Há dois telegramas que foram citados como ameaças reais à segurança nacional e que sublinham minhas dúvidas. Um, de fevereiro 2009, listava determinados elementos de infraestrutura, tanto públicas quanto privadas, cuja interrupção prejudicaria os interesses dos EUA. Obviamente, isso seria de interesse para os inimigos da América, embora se era nova, ou se a caracterização era exata seja outra questão. Um segundo foi um telegrama que indicava que Morgan Tsvangirai tinha privadamente apoiado as sanções contra o Zimbabué como um meio de forçar Mugabe a se demitir. Este foi imediatamente utilizado contra Tsvangirai por Mugabe como uma possível base para uma acusação de traição. É óbvio que nenhum dos dois telegramas deveria ter sido publicado.

Uma segunda categoria é o material que é, na frase memorável de meu sogro, um “vislumbre penetrante do óbvio”. É divertido ler os relatos de um embaixador de que o primeiro-ministro italiano  gosta demais de moças, ou que o ditador líbio tem uma enfermeira ucraniana voluptuosa, mas  dificilmente é notícia.

As revelações sobre os MPS trabalhistas prontos a derrubar Kevin Rudd também se enquadram nesta categoria. Não é novidade ler um relato de um embaixador norte-americano sobre corrupção oficial no México – embora se deva reconhecer que o constrangimento causado por este telegrama, verdadeiro ou não, resultou em um diplomata muito competente ter sido obrigado a voltar a Washington.

Uma terceira categoria é o material que é diplomática e politicamente sensível e é definitivamente mais do tipo que um Governo não quereria publicado, mas que nenhum tribunal provavelmente proibiria. Estes incluem diplomatas americanos instruídos a espionar seus colegas da ONU; Príncipes Saudis exortando os americanos a atacar o Irã; a corrupção dos diferentes regimes, incluindo uma série de países árabes onde se diz que o conteúdo dos telegramas ajudou a inspirar as insurreições populares que depuseram os governos da Tunísia e do Egipto e que estão atualmente lutando para derrubar o regime na Líbia.

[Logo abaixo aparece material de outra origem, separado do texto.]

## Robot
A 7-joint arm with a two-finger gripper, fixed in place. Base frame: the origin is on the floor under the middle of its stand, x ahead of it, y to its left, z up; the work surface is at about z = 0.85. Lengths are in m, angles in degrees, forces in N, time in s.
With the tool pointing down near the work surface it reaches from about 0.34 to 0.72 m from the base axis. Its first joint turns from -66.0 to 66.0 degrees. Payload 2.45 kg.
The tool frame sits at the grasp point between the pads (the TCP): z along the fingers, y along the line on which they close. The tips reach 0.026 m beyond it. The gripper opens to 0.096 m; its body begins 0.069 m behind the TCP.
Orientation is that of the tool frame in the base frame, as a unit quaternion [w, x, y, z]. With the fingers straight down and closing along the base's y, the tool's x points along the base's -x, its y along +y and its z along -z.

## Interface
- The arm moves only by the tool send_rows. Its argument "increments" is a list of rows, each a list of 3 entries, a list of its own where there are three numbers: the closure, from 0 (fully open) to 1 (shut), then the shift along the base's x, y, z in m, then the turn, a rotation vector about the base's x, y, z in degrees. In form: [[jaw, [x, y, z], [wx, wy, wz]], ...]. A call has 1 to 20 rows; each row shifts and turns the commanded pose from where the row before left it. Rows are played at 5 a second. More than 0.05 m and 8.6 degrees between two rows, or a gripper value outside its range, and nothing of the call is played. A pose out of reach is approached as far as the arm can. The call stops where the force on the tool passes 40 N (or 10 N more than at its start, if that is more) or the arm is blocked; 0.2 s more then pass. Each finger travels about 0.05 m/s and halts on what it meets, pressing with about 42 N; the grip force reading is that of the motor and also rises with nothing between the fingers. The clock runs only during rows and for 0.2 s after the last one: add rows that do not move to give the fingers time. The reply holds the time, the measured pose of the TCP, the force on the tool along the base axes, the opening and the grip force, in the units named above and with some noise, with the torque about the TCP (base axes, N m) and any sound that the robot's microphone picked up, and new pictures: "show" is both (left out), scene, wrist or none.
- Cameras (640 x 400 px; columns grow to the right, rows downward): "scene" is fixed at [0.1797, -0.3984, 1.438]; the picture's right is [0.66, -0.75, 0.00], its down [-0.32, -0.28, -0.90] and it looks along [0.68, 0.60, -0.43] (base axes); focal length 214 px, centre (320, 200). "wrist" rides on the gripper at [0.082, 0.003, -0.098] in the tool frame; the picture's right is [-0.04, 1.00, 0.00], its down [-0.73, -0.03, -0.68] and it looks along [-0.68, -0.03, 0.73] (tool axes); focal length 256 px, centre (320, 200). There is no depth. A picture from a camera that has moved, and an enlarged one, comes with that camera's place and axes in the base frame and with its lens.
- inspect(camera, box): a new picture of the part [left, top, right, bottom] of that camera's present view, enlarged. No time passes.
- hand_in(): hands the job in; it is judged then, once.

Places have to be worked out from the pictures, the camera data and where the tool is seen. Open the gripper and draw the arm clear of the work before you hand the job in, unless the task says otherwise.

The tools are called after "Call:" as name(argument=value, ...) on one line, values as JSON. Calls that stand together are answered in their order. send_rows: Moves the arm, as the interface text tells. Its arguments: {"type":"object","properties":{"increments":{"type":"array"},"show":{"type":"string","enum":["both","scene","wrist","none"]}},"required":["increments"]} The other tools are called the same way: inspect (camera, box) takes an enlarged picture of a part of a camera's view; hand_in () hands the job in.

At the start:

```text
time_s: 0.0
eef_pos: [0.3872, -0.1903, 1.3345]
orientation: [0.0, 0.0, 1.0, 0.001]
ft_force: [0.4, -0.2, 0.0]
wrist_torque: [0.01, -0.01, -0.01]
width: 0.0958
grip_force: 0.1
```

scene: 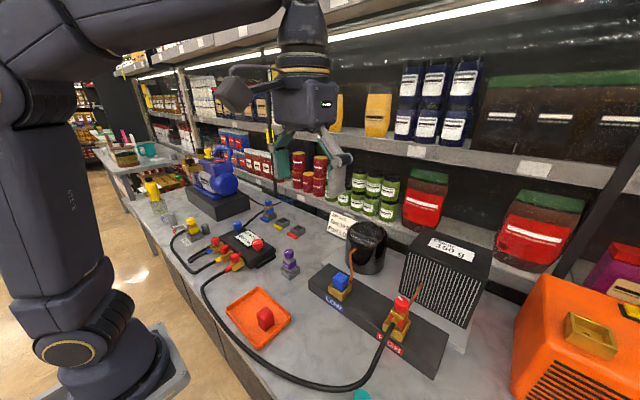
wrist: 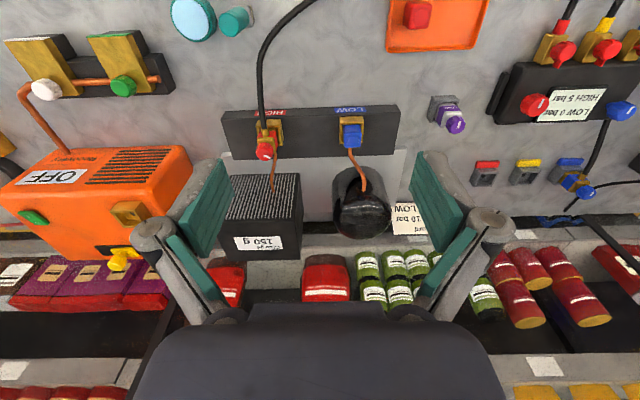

O teste para a censura prévia à publicação de segredos do governo é alta, tanto aqui quanto nos Estados Unidos, embora seja justo dizer que ela é mais desenvolvida na América, onde eles têm mais segredos e mais jornalistas.

No caso dos Papéis do Pentágono, o Desembargador Stewart da Suprema Corte  expressou que o teste era se a publicação deve “certamente resultar em dano direto, imediato e irreparável para a nossa Nação e seu povo.” Isto decorreu do caso de Near vs. Minnesota onde o Tribunal citou como exemplo de material que seria restringido como sendo “as datas de partida dos transportes ou o número e a localização de tropas.”

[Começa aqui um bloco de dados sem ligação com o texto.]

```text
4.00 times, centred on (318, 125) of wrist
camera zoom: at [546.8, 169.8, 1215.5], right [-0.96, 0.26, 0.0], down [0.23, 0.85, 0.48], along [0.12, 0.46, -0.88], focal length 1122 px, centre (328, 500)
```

Pode ser que o telegrama sobre infraestrutura a que me referi anteriormente teria sido capturado por esse teste, mas eu suspeito que aquele sobre o Sr. Tsvangirai não o seria – por mais lamentável que sua publicação possa ter sido.

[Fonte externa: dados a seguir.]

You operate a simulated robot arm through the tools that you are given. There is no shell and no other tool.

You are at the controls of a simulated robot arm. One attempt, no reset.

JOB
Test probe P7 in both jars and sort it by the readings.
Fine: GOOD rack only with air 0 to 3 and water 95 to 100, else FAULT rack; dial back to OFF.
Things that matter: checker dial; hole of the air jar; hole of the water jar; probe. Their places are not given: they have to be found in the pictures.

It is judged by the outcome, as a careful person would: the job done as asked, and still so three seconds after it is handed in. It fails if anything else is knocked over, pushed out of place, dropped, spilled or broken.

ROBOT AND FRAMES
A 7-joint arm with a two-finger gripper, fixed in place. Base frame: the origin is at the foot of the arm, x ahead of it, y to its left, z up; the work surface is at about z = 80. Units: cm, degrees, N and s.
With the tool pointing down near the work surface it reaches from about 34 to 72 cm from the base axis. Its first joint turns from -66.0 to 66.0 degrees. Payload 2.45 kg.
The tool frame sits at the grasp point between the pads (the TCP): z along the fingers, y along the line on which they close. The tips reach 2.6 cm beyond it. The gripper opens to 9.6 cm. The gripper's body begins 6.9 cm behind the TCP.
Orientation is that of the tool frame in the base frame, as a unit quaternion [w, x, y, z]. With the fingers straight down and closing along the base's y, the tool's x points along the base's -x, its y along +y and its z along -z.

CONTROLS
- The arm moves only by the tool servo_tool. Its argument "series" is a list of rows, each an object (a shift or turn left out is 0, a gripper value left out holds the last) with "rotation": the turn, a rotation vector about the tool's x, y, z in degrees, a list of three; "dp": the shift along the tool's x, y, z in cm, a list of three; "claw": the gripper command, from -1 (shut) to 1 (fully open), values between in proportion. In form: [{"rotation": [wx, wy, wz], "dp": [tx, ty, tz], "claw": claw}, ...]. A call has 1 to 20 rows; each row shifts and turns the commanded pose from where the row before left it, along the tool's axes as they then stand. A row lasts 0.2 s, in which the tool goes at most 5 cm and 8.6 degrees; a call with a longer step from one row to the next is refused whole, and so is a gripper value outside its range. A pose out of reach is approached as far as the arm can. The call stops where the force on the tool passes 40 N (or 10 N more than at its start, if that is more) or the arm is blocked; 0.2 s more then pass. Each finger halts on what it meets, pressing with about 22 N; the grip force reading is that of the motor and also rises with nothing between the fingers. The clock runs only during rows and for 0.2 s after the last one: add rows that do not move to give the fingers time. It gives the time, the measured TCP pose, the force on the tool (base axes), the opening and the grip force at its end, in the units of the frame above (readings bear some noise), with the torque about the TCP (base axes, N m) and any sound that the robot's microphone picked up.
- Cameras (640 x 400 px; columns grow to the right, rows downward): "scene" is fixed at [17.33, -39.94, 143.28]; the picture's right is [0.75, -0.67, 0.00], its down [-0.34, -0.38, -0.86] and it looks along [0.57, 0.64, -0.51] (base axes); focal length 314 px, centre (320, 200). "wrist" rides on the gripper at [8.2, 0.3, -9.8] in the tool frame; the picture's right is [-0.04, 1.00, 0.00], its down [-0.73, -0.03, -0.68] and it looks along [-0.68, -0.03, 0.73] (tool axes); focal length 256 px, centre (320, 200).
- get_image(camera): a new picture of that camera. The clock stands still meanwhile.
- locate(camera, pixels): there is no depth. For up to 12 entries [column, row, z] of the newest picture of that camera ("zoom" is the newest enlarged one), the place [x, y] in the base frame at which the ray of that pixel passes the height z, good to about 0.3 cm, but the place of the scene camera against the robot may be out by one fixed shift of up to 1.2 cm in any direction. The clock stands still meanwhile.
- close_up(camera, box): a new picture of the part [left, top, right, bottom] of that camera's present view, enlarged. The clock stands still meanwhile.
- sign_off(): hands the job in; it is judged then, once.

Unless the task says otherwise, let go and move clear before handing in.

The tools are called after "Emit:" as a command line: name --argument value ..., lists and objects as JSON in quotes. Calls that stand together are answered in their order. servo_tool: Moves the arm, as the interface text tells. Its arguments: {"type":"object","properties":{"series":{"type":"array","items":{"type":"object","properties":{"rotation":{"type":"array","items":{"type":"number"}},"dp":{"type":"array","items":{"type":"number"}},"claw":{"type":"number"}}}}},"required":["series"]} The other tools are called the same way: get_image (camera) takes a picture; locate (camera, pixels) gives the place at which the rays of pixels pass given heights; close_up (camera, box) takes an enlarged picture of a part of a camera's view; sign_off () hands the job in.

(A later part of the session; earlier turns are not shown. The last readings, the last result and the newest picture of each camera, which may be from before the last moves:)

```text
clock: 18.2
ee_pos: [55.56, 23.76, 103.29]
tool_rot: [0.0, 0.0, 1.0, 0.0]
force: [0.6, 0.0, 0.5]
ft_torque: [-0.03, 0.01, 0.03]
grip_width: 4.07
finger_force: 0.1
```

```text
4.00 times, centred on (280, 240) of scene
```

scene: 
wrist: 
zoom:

Tratar direito a saga do Wikileaks é a questão de saber se Julian Assange e o Wikileaks representam jornalismo. Alguns argumentaram que eles não têm direito à liberdade de imprensa garantida na Primeira Emenda, e muitos têm ido longe para tentar diferenciar Assange dos jornais que foram seus colaboradores na publicação do material.

E ninguém mais do que os próprios jornais. Em artigos publicados no New York Times e no The Guardian, explicando as experiências do jornal com Assange, ambos editores buscaram se distanciar de Assange e do WikiLeaks, explicitamente declarando que eles viam Assange como uma fonte e que lutariam para chamar o que ele fez de jornalismo. Escusado será dizer que as relações entre o Wikileaks e estes jornais está  esvaziada.

Mas há uma diferença?  O que significa “liberdade de imprensa” na era da Internet? Quando a Primeira Emenda foi ratificada, liberdade de imprensa significava a liberdade de panfletário, liberdade de cartazes com circulações medidas em centenas, se tivessem sorte.

Agora, qualquer um pode criar seu próprio blog na Internet e milhões de pessoas têm feito isso. Na verdade, você não precisa ir tão longe quanto isso – aqueles de nós que usam o Twitter estamos publicando, em muitos casos, a públicos extremamente grandes – as ruminações de Justin Bieber e Lady GaGa são lidas por milhões de pessoas (não mais pelo Soldado Manning, infelizmente).

Nos últimos anos, a tecnologia tinha feito da mídia um clube fechado. Você precisava de muito capital para publicar um jornal, você precisa de uma licença para ser uma empresa de radiodifusão. Havia barreiras consideráveis ​​à entrada no mercado de mídia.

A tecnologia de hoje demoliu essas barreiras. O Facebook e o Google entre si atingem bilhões de pessoas todos os dias – muito mais que qualquer barão da imprensa jamais poderia ter sonhado em ter como público. É a liberdade deles seja menos digna de proteção numa sociedade livre que o Sydney Morning Herald ou o Daily Telegraph?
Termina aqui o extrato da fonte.